Holidays are always stressful and adding a divorce to the mix makes it an infinitely more taxing time.  Figuring out how to co-parent and share custody during the holidays is an added stressor to the list.  Here are some ways to avoid having a holiday meltdown.

Have a Parenting Plan

While a parenting plan may be in place for standard visitation, there should also be a written plan in place specifically addressing the holidays.  Depending on the type of relationship you have with the other party, things can get complicated.  The best thing to do is to get help from a professional to draft a parenting plan that covers everything.  Some of the questions you want to address:

  • When each parent will have the children for the holidays, and which holidays?
  • Can the children leave town during the holidays?
  • How many days should each parent have the children?
  • How much advance notice does each parent need to give the other if wanting to take the children out of town for the holidays?
  • How will the holidays rotate?  Is it by year?  Every other year?
  • Are there any specific holidays you must celebrate together as a family?
  • Is there any flexibility in the holiday schedule?

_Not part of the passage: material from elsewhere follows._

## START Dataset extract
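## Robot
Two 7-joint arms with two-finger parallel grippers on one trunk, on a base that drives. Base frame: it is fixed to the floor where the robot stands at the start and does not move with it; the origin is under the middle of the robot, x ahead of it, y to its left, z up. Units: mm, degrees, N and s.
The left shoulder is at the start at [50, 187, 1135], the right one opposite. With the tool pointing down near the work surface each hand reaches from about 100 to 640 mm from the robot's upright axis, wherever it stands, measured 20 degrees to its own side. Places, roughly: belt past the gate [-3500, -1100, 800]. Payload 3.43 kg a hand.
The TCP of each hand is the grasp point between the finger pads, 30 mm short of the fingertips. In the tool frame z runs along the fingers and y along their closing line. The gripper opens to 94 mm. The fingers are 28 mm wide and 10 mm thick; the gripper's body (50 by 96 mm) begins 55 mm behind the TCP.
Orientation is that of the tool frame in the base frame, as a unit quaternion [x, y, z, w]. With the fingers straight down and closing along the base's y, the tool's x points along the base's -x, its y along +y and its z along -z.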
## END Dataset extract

Understandably these guidelines may seem like adding minutia for the sake of minutia, but a plan without any deviations ensures a smooth transition for the children and offers them stability during the holidays.

Since the plan is for the wellbeing of the children, it is important to leave the kids out of it.  Putting the children in the middle will only add to their anxieties.  The ultimate goal is to make sure the children are safe and happy throughout the holidays while with both parents.  This is one of the best gifts you can give your children – and you don’t even have to wait in line!

Consider COVID-19

Let’s face it – COVID-19 has changed the landscape of many activities and norms, including the holidays.  This creates an additional set of challenges for parents and children.  Both parents should respect COVID-19 health concerns and the concerns of the other parent about the pandemic.  That means if one parent has been traveling, he or she should consider what he or she may have been exposed to.  Don’t put your kids at risk so you can see them open gifts.  The key is practicing the right protocols to keep yourself and the children safe in order to make happy, memorable holidays.  With COVID-19 as a factor, proper planning and safety protocols can reduce stress and angst between parents.

A parenting plan can work well when the parents follow the plan, properly schedule any “one-off” instances or changes, practice flexibility, and most of all, be fair to one another and the children.

Wishing everyone a happy holiday season, and remember to celebrate in place!